== SOURCE TEXT ==
"""

These television commercials have the power to make or break a candidacy.

Working on commission

This spring, the boyish-looking media consultant now engaged in the frantic campaign to re-elect Sen. Rick Santorum of Pennsylvania paced the width of a Washington, D.C., hotel conference room and delivered his standard message to a group of young, would-be campaign advisers.

John Brabender cuts a different figure compared to other speakers at training conferences for campaign consultants and vendors. Hair flopping down his forehead, he gets out from behind the podium, staying in motion as he shows ads, tells war stories (“Bob Torricelli got out of the race about four days after that [spot] went on the air …”), dispenses pointers (“The first 5 seconds of any ad are critical …”) and admonishes the political junkies gathered to consider how unlike most voters they really are.

“It occurred to me, walking in here today, it’s a Saturday afternoon in early March. It’s 75 degrees out. And we’re in here to listen to political direct mail, political radio, political TV, watch commercials,” he tells them. “There is something very seriously wrong with every single one of us.”

"""

== GIVEN MATERIAL ==
"""

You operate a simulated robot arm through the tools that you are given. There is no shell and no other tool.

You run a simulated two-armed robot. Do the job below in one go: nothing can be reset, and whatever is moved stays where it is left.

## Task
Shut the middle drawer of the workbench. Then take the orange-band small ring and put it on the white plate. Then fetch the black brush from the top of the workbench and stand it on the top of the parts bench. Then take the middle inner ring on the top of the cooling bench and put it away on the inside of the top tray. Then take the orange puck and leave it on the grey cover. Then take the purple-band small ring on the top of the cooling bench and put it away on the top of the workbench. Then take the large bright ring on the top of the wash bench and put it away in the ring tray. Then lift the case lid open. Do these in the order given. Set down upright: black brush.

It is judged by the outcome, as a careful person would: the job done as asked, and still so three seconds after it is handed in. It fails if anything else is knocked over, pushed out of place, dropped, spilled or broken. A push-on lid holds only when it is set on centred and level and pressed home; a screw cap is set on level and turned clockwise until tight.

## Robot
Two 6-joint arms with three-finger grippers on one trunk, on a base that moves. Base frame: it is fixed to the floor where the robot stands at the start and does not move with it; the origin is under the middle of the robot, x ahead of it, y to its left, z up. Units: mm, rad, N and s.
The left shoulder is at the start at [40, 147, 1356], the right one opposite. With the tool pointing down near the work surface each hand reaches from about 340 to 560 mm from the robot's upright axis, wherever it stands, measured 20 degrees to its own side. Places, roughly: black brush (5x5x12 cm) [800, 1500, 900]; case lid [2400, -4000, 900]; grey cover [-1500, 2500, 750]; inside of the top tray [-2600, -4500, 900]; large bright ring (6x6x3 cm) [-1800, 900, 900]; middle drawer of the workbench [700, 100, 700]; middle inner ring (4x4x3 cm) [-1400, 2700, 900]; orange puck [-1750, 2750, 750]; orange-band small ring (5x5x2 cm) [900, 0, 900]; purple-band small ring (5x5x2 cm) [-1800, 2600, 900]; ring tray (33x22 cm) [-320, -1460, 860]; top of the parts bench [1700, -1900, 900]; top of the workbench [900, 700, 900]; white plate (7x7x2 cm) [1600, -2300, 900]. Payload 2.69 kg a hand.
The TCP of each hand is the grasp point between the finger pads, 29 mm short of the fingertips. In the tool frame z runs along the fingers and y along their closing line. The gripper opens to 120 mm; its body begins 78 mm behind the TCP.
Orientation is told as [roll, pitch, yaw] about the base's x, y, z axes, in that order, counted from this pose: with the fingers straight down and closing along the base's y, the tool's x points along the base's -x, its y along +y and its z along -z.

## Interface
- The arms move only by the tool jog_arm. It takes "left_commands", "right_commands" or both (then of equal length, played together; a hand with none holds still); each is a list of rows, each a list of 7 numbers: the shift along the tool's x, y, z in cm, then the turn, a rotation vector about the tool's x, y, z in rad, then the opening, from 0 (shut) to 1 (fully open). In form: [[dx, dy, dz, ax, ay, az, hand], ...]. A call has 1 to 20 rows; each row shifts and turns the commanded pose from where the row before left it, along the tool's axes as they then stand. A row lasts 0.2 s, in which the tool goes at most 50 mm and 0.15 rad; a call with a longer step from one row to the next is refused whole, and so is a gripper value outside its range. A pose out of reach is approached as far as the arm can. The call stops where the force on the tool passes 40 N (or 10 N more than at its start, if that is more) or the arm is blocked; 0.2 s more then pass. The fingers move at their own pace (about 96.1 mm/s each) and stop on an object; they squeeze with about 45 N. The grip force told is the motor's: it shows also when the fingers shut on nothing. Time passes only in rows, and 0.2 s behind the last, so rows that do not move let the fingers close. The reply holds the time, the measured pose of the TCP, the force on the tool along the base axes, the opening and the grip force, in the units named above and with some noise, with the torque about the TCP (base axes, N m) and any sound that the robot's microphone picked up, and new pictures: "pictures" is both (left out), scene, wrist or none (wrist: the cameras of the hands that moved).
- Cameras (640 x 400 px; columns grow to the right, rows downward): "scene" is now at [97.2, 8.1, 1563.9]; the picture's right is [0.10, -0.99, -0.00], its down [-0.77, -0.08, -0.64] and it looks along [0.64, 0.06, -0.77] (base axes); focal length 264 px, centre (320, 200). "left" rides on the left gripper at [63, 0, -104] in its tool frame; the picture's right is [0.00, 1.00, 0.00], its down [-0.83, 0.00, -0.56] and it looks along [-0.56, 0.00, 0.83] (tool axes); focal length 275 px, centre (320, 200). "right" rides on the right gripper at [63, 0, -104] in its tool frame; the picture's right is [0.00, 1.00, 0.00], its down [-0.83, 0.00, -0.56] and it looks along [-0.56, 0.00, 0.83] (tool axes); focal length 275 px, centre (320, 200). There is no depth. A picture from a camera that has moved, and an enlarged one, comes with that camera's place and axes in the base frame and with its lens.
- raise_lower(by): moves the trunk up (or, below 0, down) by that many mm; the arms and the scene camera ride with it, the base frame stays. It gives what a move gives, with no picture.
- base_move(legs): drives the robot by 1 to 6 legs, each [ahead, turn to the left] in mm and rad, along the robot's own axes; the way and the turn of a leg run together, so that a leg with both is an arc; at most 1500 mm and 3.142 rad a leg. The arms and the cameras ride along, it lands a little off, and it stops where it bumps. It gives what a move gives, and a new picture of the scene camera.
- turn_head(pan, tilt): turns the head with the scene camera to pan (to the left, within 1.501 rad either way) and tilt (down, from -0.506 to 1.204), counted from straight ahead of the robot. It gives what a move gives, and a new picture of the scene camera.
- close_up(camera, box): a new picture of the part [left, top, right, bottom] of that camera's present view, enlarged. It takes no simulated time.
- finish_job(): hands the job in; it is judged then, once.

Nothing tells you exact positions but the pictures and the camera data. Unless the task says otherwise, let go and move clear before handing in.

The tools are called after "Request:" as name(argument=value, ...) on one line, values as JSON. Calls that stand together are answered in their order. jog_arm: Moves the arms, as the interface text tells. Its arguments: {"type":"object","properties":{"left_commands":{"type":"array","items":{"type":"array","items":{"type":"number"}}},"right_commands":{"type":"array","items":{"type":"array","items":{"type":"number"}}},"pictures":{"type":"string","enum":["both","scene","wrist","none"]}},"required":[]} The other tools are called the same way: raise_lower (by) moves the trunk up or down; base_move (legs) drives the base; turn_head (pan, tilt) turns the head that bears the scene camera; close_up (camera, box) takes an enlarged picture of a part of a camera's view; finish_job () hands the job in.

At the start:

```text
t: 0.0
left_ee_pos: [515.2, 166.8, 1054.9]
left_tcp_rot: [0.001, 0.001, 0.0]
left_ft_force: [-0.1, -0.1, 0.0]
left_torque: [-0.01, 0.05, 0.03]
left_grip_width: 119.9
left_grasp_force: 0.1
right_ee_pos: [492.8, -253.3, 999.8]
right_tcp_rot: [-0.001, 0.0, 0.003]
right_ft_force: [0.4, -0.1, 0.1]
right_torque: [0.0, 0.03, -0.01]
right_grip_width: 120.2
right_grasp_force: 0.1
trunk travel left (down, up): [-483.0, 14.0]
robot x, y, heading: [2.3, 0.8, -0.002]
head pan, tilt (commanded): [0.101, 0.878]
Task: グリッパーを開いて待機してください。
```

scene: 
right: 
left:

"""

== TASK INSTRUCTIONS ==
• a. Cite the source text exactly. Begin with "These television commercials" and finish with "would-be campaign advisers.".
• b. Please continue the source text.

== ANSWERS IN ORDER ==
• a.
These television commercials have the power to make or break a candidacy.

Working on commission

This spring, the boyish-looking media consultant now engaged in the frantic campaign to re-elect Sen. Rick Santorum of Pennsylvania paced the width of a Washington, D.C., hotel conference room and delivered his standard message to a group of young, would-be campaign advisers.

• b.
The voters have other things on their minds. “They’re trying to figure out how to get their kids home from soccer practice,” Brabender lectures. “We’re a disruption, an intrusion on people’s lives.”

Up-and-coming consultants listen, but are not deterred. They covet his job: it’s creative, high-stakes, exciting … and lucrative.

The Center for Public Integrity gathered records and analyzed payments to consultants working on federal campaigns during 2003 and 2004. Expenditures of candidates and party committees were reported to the Federal Election Commission; those of “527” political organizations were reported to the Internal Revenue Service.

The Center found that more than $1.78 billion was spent on campaign consultants, and of that, nearly $1.2 billion went to the media consultants who handle ads. The consultants or media buying specialists use most of that money to pay for commercial airtime, but buried in those reported sums are the percentage-based commissions that consultants keep.

Veteran consultants say the standard 15 percent commission can be negotiated to a lower rate. In the most expensive campaigns, such as presidential races, rates have dropped as low as 4.5 percent, according to Joe Klein’s book, Politics Lost, but still net generous fees for consultants.

Some of the largest payments identified by the Center’s study pass through firms such as Buying Time LLC, which specialize in buying commercial airtime, but do not create television spots. These specialists generally get smaller commissions ranging from 2.5 percent to 4 percent.

Consultants argue that commissions do not create a conflict; rather, they say, the over-arching motive behind buying more airtime is to crush the opponent.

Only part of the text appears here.